フェニアン・ラム
こんな有料オプション使わないと他のブログと同等の昨日を使えない駄ブログは卒業しようかと思っていたけど、踏みとどまろうかと思う。
この間、佐々木とすれ違った。
そう、ゆうすけの弟とすれ違ったあの場所、駅前で、だ。
佐々木とは、自称父親がザ・グレート・ムタという大のプロレス好きで小中の同級生。
かつてはキャバクラのキャッチとかやってて、エクステとかつけてて気持ちが悪い人だったらしいが、この前見たときは黒の地毛だった。

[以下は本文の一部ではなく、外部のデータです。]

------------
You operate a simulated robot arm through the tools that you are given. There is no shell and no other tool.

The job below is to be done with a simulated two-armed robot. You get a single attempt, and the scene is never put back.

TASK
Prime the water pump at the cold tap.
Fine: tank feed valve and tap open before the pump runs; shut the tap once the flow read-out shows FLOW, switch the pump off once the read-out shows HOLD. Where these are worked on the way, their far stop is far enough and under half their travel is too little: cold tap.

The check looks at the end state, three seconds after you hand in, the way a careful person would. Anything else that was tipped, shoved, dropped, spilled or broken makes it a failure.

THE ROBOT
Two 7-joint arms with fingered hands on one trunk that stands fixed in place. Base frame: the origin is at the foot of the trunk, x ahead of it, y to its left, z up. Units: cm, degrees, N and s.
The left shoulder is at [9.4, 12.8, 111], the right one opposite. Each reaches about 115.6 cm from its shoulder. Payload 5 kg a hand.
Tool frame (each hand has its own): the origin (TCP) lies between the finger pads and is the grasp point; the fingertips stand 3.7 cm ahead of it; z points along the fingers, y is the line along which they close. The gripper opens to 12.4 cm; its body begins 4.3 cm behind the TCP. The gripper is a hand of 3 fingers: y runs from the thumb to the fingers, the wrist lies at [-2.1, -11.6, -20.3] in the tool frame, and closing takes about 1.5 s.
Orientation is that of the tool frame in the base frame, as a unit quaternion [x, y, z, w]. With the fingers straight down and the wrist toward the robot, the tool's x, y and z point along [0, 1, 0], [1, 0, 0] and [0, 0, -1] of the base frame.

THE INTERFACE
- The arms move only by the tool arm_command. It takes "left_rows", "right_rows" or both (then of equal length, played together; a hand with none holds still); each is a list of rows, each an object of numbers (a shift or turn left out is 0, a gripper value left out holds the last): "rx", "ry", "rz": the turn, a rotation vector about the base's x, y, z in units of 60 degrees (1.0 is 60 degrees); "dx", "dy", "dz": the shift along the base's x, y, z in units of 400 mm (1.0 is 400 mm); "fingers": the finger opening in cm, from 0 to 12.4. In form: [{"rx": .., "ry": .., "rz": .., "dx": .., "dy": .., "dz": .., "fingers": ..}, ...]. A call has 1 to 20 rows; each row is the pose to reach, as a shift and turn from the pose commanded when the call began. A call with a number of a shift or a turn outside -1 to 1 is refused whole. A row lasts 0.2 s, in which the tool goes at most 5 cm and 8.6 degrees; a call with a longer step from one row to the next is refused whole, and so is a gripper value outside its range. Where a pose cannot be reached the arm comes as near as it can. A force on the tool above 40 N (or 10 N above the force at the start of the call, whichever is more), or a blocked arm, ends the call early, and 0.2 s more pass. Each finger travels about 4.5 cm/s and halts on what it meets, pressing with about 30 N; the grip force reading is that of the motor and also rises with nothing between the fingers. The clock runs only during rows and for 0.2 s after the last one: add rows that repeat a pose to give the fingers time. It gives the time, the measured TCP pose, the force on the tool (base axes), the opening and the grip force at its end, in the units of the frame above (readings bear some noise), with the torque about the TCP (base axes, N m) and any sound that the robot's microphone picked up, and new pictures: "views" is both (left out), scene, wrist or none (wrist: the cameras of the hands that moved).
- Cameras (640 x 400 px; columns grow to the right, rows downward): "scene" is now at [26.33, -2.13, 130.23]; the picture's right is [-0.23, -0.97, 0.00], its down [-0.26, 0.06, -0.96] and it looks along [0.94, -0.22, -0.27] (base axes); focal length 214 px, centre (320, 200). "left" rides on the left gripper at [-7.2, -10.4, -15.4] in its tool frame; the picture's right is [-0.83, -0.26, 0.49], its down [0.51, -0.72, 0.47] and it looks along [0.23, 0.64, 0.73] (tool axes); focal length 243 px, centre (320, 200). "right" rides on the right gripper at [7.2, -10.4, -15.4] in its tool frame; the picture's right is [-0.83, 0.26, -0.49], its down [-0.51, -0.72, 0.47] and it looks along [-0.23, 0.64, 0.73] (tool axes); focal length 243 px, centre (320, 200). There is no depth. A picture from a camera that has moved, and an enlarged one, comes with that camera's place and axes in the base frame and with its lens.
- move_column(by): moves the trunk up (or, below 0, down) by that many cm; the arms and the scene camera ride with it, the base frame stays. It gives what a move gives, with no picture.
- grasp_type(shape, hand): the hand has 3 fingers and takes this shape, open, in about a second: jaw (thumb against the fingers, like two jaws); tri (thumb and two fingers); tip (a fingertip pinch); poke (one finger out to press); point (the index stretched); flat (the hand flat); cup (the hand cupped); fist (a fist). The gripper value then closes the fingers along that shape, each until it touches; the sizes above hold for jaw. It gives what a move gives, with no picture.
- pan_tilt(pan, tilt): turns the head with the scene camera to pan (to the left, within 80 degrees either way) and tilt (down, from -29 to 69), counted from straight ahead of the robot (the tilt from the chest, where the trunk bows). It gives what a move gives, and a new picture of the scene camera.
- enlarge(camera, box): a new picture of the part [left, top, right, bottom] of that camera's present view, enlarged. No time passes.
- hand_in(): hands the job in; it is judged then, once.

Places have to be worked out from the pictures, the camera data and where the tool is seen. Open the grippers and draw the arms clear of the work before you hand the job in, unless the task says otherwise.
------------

そしてオレは奴と対峙した、といってもすれ違いザマだ。
しかし、奴と目が合う。
奴は気付いたはずだ。
オレも気がついた。
すれ違いザマという状況だが、互いの目は死闘を繰り広げている。
目で戦っているのだ。
かつて、奴と俺は色々な格闘をしていた。
奴のテーマソングはウルトラソウル。
ビーズを口ずさむと奴のラッシュが始まる。
俺はそれを真正面から受け止める。
下手に回避することなど3流のすること。
受けることこそ1流。
受けなければショービズの世界ではやっていけない。
ということでその戦いは防御と回避という言葉は存在しなかった。
そのような因縁を持つもの同士だが、今回は睥睨するだけの勝負となった。
人生いかなる場面で戦闘が生じるかわからない。
いかなるバトルをも覚悟しておくべきだ。
アントニオ猪木は言った。
「いつ何時どんな相手でも戦う」
と。
そして今回のルールは簡単。
先に目をそらしたほうが負けだ。
また、先に声をかけたほうが負けなのだろう。
暗黙の了解だ。
互いに歩きながらもじっと相手の目を見つめている。
父親がプロレスラーという七光りの奴と、
目つきが鋭いことに定評がある俺は相手の出方を伺っている。
動揺を表してはならない。
相手に動揺が伝わった時点で勝利はない。
これはまさに自分との戦いなのだ。
互いの距離が縮まる。
斜め前に奴が来た。
最大の局面だ。
両者の目つきがもっとも鋭くなる刹那、奴は45度首を傾げた。
勝った!
俺の勝ちだ!
俺は勝利に酔いしれようと思ったがふと気がついた。
こんなことに勝利してなんの意味があるのか、と。
ただの人相が悪い人じゃないか。